Monday, November 12, 2007

I Joined Facebook Today

One of my fellow clergypersons, a good friend, invited me in. I'm amazed at who I found there! I'm amazed at how many people choose to share and to connect this way. And it got me thinking.

I guess we're all always looking for convenient ways to connect. The key word there is "convenient." I wonder if we, in our fast-paced world, are looking for mock-community. I wonder if that's because we don't know how to live in true community. We want community, but we don't know how to have it. We think autonomy and independence and privacy are the highest virtues. Don't get me wrong; I as much as anyone think e-communication has its place, and can be a very good thing (why else would I be blogging?) Still, hear me out...

As a pastor, I keep secrets from my parishioners all the time. All clergymen and women do. I'm not speaking of my own secrets necessarily, though I do keep my private life as private as possible (why?).
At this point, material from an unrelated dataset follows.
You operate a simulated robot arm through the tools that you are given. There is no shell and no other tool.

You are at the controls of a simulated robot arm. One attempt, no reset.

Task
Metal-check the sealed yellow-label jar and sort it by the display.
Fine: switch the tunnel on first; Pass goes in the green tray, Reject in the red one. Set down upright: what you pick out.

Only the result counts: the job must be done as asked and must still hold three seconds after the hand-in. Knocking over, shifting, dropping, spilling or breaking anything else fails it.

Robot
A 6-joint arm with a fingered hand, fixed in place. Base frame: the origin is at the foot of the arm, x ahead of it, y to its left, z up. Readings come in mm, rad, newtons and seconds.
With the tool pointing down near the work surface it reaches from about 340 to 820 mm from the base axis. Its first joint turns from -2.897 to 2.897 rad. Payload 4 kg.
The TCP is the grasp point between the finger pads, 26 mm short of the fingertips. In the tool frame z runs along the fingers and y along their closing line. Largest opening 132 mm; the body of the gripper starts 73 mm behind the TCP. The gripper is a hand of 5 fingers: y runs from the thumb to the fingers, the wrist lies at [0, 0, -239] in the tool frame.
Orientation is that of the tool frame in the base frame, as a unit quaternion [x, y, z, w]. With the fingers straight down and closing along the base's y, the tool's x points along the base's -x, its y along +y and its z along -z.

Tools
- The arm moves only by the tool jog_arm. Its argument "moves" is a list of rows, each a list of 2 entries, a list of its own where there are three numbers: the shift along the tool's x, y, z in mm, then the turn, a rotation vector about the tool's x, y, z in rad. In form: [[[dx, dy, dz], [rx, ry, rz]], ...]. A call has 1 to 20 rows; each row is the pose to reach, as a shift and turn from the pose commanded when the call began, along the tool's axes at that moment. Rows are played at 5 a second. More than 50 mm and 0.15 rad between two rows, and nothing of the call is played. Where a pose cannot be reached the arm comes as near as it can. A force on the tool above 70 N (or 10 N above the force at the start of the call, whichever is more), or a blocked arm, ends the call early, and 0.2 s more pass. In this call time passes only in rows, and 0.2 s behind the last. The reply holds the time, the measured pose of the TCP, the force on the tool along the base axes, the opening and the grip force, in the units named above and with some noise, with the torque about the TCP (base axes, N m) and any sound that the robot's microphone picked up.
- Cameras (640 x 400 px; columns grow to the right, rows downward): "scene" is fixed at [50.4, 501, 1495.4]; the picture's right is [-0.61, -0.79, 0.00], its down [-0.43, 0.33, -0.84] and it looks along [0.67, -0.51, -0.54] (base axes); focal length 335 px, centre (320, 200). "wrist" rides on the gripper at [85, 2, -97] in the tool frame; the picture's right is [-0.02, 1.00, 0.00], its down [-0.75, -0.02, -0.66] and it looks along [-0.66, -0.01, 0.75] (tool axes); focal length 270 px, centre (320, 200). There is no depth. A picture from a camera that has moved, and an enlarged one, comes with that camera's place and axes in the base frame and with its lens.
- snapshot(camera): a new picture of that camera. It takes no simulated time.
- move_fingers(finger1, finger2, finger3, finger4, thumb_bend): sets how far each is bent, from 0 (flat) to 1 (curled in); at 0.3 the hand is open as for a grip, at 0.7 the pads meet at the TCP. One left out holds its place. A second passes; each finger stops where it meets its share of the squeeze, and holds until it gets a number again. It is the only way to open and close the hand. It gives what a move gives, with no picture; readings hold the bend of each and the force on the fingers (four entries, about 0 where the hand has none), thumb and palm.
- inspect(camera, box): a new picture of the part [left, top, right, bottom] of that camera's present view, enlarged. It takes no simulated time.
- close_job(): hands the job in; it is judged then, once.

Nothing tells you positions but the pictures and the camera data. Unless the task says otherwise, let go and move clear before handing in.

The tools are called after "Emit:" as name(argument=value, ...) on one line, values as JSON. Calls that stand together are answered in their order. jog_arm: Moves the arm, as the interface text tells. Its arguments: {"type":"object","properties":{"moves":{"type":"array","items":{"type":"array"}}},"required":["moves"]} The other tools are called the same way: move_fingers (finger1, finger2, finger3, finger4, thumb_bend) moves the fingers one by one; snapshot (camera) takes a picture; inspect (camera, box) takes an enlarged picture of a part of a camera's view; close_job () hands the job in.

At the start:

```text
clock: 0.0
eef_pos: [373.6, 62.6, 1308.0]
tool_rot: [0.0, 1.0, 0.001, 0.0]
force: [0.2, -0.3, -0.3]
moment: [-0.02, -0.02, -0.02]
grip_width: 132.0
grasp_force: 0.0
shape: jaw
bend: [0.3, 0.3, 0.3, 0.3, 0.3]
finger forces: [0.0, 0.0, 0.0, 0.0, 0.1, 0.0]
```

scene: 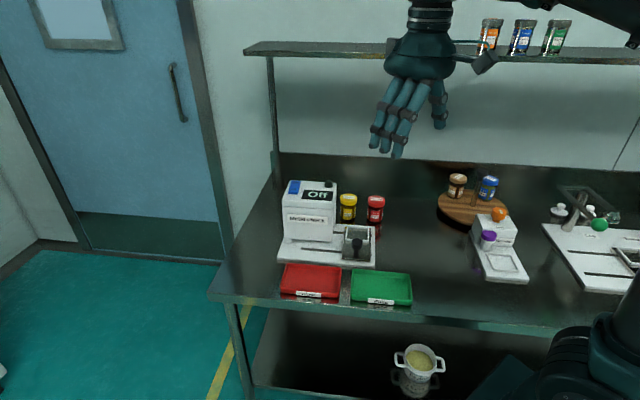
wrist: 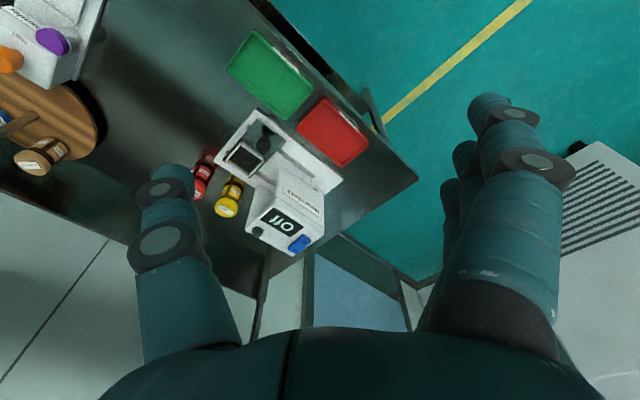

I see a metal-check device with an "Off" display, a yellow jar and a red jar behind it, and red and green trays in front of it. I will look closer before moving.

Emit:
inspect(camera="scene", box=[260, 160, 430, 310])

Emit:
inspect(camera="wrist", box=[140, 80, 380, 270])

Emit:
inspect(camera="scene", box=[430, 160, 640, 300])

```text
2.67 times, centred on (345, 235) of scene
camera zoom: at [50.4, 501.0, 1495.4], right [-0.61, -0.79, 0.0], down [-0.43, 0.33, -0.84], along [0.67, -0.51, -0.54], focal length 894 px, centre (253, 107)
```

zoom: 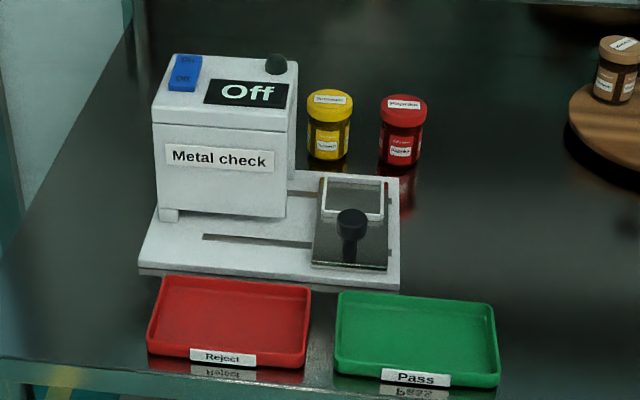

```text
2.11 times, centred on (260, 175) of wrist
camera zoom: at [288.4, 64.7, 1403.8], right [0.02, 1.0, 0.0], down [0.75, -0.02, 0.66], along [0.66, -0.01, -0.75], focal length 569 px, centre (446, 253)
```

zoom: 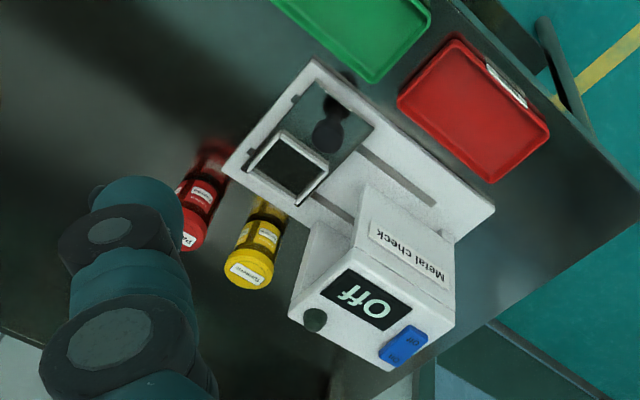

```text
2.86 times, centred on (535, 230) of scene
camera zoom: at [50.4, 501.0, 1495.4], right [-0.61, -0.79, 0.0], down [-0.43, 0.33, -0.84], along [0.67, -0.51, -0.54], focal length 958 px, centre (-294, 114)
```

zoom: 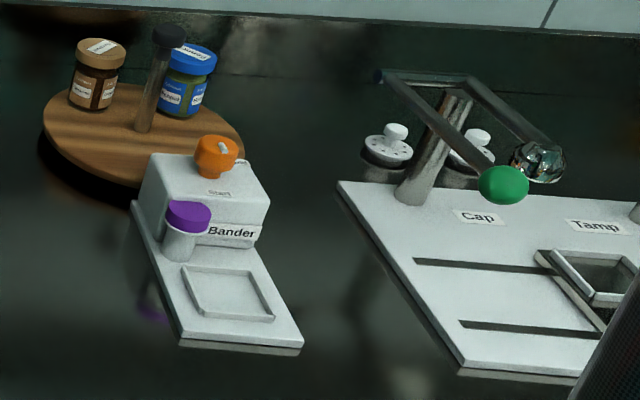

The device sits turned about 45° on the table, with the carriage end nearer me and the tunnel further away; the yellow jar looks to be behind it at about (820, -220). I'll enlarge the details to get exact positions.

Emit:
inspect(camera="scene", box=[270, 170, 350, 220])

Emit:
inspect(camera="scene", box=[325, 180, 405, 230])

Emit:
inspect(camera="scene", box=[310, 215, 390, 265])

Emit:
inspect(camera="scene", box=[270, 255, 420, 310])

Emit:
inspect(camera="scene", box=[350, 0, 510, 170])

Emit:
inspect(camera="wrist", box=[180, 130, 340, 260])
The secrets of which I speak now, though, are the ones whispered to me across my desk through tears, when no one else can hear. They are the secrets church-people don't want anyone else they worship with to know.

How sad. How sad it must make the Lord that his followers can't be real with one another. How sad it is that we refuse to share our darkest secrets with our brothers and sisters in Christ, to invite them to pray with us through our trials and help us to conquer whatever would destroy us. How sad that we just can't discuss certain things, for fear of judgment or retribution or exclusion. How sad that we prize the convenience, autonomy, and privacy of virtual-relationships and over the work and reward, and maybe even saving power, of authentic, one-to-one, flesh-touching-flesh, voice-speaking-to-heart, truth-in-the-open, share-everything, forgive-and-walk-beside relationships.

I don't believe it will be so in the kingdom of God. So I have a "modest proposal" (as a fellow United Methodist Pastor writes in our conference's newspaper). What if we in the church tried to find more and more ways each day for people to really connect in authentic and deep ways? What if we invited ourselves and others to share truly, from the heart? What if we invited each other into our home lives, our family relationships, our checkbooks, our secret worlds? Could we then maybe help each other be more fully alive to God and to each other? Could we maybe then move toward the day when all are in full communion with the Lord and each other? What would our church look like then? What gift might we have to give the world? I don't know. It's just a thought.

1 comment:

Kathy said...

Wow. To do that I would have to admit to myself and others that I have secret hurts and brokenness. And I'd have to guard like a treasure the hurts that are shared with me. What do you suppose we are so afraid of?